Nuestra mente está tan saturada que, sencillamente, somos incapaces de recordar (aún más, no somos capaces de ver siquiera en el mismo momento en que lo tenemos ante nosotros) la mayor parte de los que se nos dice, de lo que vemos o lo que escuchamos. No obstante, hay otra consecuencia de esta saturación, y es mucho más preocupante para el propio usuario que para el publicista. O debería serlo. Y es que gran parte de la publicidad que nos bombardea diariamente (desde la televisión encendida en casa como "música de fondo", desde la radio que escucha el conductor de nuestro autobús, desde los márgenes de las webs que visitamos en nuestro ordenador, desde los espantosos soportes publicitarios instalados por los Ayuntamientos de las grandes ciudades...) termina actuando sobre nosotros como si fuera subliminal ya que ingresa en nuestro cerebro sin que realicemos una mínima labor de discriminación. Está ahí y no le prestamos atención conscientemente, pero acaba alojándose en algún lugar de nuestra mente y ocupando un sitio que no le corresponde y que, aparte de limitar nuestras funciones mentales para lo que de verdad nos interesa, acabará condicionando nuestra conducta futura.
En efecto, ¿por qué nos gusta un determinado tipo de coche o una bebida o una colonia o, un poco más allá, un tipo de hombre o de mujer, un equipo de fútbol, un país concreto, un candidato político, una forma de gobierno, una religión...? Al final, si conseguimos detenernos en el arcén aunque sea durante unos minutos y nos tomamos la molestia de darle un par de vueltas al asunto, llegaremos a la sorprendente y desoladora conclusión de que nuestras ideas y opiniones, ésas que creemos tan íntimas, las banderas que defendemos, por las que luchamos y matamos o morimos..., resulta que no son tan nuestras como pensábamos.

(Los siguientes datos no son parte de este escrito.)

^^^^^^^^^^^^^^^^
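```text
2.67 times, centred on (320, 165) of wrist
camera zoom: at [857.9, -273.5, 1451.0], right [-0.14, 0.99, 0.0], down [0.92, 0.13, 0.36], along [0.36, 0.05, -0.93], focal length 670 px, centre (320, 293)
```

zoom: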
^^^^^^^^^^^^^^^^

Y yendo ahora un paso todavía más allá... Es ciertamente una estrategia diabólica: la mejor forma de esconder algo consiste en crear miles de copias semejantes, de manera que el buscador sea incapaz de diferenciar el original del duplicado. Millones mueren todos los días ahogados y abrazándose tan desesperada como inútilmente a un salvavidas de papel mientras el salvavidas de verdad flota, confundido entre la multitud de copias. Sólo el espíritu alerta y el corazón fuerte son capaces de reconocerlo.